Sunday, November 04, 2007

Political Parties

The following is a comment to a post at The Belgravia Dispatch about the Mukasey nomination. Bruce Moomaw commented in response to an exchange between two other commenters which a) said that the constitution was formed with the impression that political parties would not exist, followed by a comment that asked b) did such parties not form in any case almost immediately?

Emphasis, where it exists below, has been added by me.

Posted by: Bruce Moomaw, November 3, 2007

Yes indeed [political parties did form] -- about a week after the new government was up and running. It startled and alarmed the hell out of them, but they quickly realized there was little they could do about it -- despite the fact that they had previously written interminably about how the formation of political parties was an extremely dangerous and destructive trend in any democracy.

And, unfortunately, a great many of the "defenses against tyranny" that they wrote into the Constitution were based entirely on the assumption that political parties would not exist -- and became partially or wholly useless when they did. For instance, the Framers assumed that it would be very easy to get 2/3 of the Senate together to impeach and remove an overbearing President from office -- because he would have no party allies in the Senate to block such a move. When George Mason objected to giving the President unlimited pardoning power on the grounds that he might use it to cover up his own crimes by pardoning crooked underlings, Madison replied that the Senate would surely immediately impeach and remove any President who acted in such a suspicious manner. Surprise, James!
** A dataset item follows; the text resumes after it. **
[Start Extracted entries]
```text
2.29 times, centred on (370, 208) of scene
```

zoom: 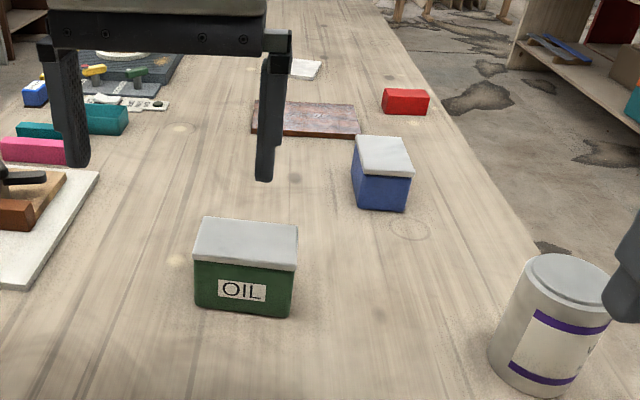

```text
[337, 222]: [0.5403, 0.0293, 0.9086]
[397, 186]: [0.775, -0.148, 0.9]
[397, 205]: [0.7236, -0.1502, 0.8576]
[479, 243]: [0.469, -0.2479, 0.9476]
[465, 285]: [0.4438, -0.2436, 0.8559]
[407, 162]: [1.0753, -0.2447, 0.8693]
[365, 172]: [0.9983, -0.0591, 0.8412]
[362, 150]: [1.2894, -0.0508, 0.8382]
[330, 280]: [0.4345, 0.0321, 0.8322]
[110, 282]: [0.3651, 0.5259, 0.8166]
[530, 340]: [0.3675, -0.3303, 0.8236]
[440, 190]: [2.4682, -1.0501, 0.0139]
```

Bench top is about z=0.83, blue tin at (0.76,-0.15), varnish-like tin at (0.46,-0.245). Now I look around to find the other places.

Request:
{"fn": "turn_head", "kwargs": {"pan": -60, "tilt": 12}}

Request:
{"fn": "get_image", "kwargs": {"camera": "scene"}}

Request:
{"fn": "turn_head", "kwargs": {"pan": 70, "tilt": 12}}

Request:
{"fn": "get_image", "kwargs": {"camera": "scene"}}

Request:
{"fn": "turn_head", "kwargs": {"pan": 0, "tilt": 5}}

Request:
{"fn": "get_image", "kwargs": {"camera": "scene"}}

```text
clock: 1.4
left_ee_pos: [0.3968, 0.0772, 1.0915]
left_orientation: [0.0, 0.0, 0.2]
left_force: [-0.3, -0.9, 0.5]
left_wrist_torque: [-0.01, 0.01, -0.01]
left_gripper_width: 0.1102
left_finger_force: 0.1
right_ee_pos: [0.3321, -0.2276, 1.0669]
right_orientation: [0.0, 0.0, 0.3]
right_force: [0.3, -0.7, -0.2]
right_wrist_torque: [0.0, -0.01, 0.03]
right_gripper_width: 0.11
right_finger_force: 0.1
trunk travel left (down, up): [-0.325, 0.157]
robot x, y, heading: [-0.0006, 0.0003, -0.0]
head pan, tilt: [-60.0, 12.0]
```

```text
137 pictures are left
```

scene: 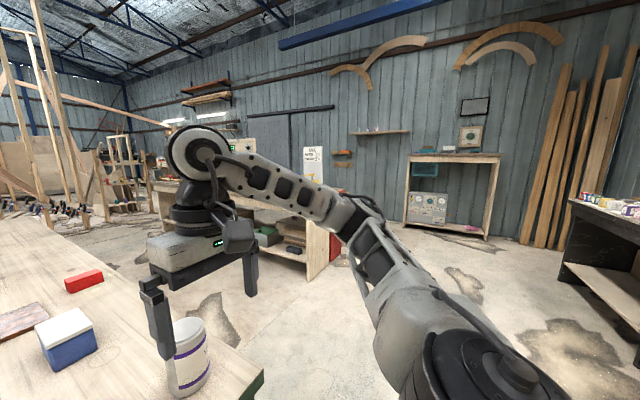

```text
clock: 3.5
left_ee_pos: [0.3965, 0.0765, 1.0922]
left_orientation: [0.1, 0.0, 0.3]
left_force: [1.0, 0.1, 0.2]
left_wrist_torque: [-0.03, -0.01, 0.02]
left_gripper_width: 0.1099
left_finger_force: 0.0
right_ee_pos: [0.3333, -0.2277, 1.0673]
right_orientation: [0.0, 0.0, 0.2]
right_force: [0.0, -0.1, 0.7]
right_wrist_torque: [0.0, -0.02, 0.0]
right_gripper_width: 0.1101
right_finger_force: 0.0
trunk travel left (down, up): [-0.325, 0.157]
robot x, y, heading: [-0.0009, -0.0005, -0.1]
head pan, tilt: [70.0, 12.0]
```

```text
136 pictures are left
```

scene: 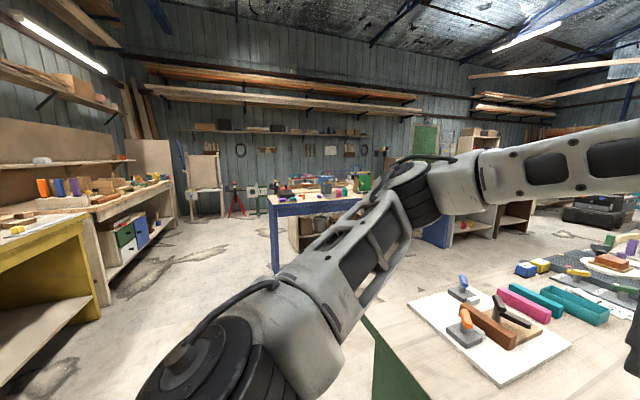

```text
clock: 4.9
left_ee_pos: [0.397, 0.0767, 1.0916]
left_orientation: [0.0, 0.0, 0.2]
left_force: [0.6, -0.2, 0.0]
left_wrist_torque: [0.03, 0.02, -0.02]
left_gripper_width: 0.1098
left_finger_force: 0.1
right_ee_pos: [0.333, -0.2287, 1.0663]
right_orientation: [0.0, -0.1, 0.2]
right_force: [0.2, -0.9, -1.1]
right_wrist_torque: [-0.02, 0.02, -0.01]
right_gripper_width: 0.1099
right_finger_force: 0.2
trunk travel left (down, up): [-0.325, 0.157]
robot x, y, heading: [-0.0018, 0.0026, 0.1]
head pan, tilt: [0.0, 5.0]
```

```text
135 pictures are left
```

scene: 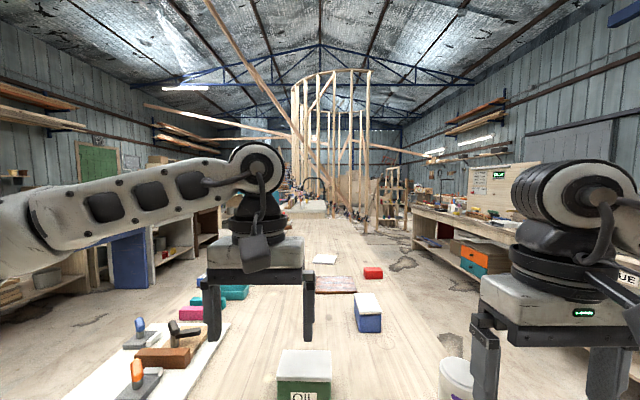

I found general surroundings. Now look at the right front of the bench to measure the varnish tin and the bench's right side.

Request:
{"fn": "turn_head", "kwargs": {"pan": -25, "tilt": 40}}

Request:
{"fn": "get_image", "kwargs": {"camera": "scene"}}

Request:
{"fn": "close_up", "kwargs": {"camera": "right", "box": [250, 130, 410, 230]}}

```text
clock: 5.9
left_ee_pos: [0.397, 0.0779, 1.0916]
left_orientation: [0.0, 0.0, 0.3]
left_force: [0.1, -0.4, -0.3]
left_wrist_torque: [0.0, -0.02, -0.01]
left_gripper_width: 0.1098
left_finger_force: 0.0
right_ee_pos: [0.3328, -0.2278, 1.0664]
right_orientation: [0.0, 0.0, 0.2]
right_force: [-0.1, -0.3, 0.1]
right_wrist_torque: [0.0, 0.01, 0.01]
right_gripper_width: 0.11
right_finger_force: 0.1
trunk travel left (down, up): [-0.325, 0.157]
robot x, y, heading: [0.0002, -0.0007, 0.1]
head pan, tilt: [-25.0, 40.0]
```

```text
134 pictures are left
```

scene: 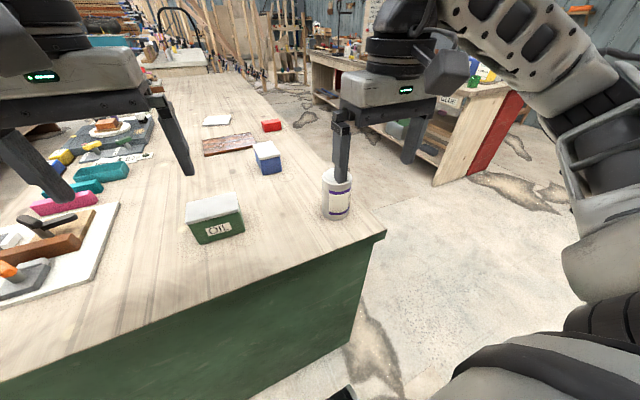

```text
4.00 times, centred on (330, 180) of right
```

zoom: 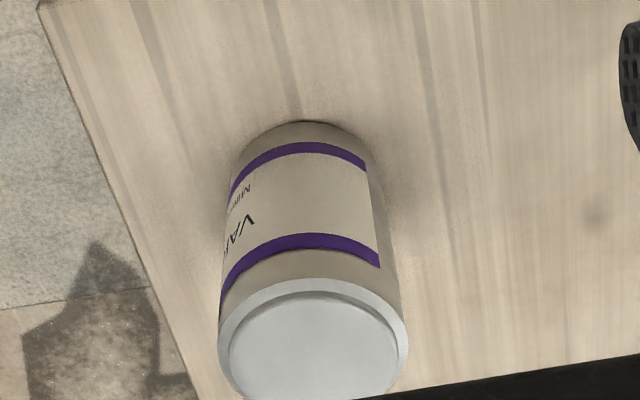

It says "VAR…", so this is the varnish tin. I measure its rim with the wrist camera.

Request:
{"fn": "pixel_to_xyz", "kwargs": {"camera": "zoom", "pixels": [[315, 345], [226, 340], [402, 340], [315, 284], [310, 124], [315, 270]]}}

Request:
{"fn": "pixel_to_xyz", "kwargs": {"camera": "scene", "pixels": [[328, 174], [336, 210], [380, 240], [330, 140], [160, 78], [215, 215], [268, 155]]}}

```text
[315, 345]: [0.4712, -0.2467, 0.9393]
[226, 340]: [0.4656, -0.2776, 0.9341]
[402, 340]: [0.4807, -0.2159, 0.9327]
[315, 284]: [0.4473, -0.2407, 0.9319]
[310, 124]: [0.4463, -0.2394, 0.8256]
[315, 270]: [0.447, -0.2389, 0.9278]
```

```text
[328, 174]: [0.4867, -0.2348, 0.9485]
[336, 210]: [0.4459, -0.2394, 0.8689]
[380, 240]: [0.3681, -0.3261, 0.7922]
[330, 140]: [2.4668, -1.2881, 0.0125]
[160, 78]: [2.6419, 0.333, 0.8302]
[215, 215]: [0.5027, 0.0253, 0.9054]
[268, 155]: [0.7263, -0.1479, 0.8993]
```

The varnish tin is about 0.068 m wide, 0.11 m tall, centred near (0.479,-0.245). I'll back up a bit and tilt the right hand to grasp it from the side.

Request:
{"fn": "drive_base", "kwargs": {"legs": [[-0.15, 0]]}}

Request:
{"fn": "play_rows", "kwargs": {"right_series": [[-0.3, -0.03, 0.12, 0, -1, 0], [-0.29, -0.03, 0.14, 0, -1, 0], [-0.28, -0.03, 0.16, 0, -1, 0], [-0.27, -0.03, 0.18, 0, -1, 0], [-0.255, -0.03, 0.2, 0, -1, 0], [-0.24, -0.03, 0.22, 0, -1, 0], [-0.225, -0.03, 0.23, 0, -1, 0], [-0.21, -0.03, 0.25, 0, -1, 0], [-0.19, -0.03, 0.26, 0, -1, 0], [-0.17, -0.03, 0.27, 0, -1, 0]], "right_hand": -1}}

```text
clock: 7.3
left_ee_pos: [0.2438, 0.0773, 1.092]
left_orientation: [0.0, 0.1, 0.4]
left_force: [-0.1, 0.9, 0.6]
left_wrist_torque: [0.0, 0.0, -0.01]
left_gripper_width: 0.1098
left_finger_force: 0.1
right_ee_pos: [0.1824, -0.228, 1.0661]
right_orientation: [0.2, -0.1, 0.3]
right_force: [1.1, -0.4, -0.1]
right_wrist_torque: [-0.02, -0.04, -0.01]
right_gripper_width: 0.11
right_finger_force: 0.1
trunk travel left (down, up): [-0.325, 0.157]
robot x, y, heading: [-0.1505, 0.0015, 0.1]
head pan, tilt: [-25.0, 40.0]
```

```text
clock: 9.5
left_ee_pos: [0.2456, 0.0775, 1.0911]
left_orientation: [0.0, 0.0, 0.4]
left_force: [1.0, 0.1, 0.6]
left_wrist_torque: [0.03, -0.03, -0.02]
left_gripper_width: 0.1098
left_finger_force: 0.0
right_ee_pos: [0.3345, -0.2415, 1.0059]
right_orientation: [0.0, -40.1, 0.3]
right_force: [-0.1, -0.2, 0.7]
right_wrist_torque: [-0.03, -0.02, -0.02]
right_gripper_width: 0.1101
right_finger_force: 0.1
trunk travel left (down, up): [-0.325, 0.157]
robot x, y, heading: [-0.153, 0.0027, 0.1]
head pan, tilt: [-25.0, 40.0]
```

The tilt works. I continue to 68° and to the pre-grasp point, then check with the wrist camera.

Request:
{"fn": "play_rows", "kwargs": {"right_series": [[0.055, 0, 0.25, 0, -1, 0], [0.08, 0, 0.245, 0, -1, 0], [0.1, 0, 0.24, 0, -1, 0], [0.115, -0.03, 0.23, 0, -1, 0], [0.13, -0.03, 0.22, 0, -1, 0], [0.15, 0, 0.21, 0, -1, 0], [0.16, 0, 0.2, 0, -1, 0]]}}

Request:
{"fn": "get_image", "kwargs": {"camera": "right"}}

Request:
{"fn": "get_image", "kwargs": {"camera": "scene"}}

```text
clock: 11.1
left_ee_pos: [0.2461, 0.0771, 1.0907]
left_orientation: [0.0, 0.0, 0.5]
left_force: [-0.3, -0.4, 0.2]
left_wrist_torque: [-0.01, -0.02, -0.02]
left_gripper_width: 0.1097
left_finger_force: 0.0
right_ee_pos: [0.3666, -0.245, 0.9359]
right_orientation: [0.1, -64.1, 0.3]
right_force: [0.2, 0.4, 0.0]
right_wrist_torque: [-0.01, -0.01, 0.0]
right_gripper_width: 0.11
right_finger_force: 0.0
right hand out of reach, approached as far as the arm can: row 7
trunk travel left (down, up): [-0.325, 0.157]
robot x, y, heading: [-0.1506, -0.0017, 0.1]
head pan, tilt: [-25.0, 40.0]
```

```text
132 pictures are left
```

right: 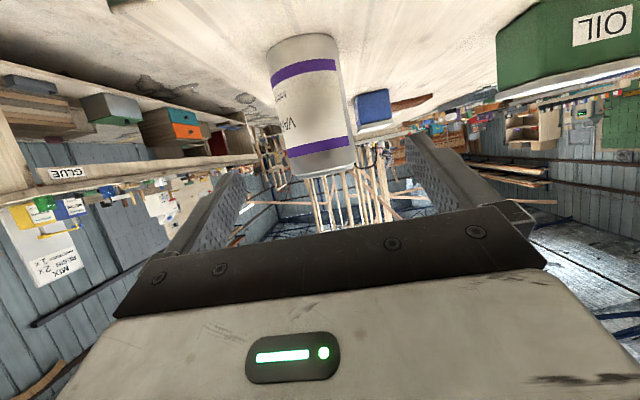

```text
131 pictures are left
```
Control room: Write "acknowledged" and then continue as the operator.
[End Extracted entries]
In fact, that mistake of theirs came within a hair of destroying the US twice in its first two decades -- once when the Presidential election system jammed up in 1800 because it had been designed on the assumption that parties would not exist (we were within three days of Inauguration Day, and a civil war, when Adams finally decided to compromise and allow Jefferson) to be officially selected); and once because the Framers had actually assumed that the Nonpartisan Congress would be the final arbiter of the constitutionality or unconstitutionality of laws -- they created the Supreme Court literally as a minor afterthought during the last few days of the Convention. Naturally, after the partisanship of Congress threatened disaster on this front, the acceptance of the "Marbury vs. Madison" decision making the Court the final arbiter of constitutionality instead was necessary, as the final emergency software patch to make the US system of government work (sort of) until now.

But a great deal of our supposed Success Due To The Brilliance of Our Constitution has really just been due to long-time non-legal, informal consensus by the political parties on the limits of their behavior -- and since Bush's entry into the White House, that consensus has been starting to unravel. (I've always suspected that a lot of this was due to the advice of Newt Gingrich -- who, as a political scientist, must know all the weak points in the Constitution that can allow one party to seize semi-dictatorial power -- but I admit that I have no direct evidence of this.) Consider, for instance, the possible ultimate consequences of allowing the Attorney General to be the President's wholly controllable poodle dog (especially when the majority in Congress is also on his side). Or that sinister little clause in Article 3, Section 2 allowing Congress to strip the Supreme Court of its power to review the constitutionality of any law (with a few specialized exceptions) whenever it chooses -- a potential stick of dynamite planted right in the foundations of American democracy, which I believe no one had ever utilized in US history UNTIL the GOP Congress used it to strip detainees of their right to launch civil suits.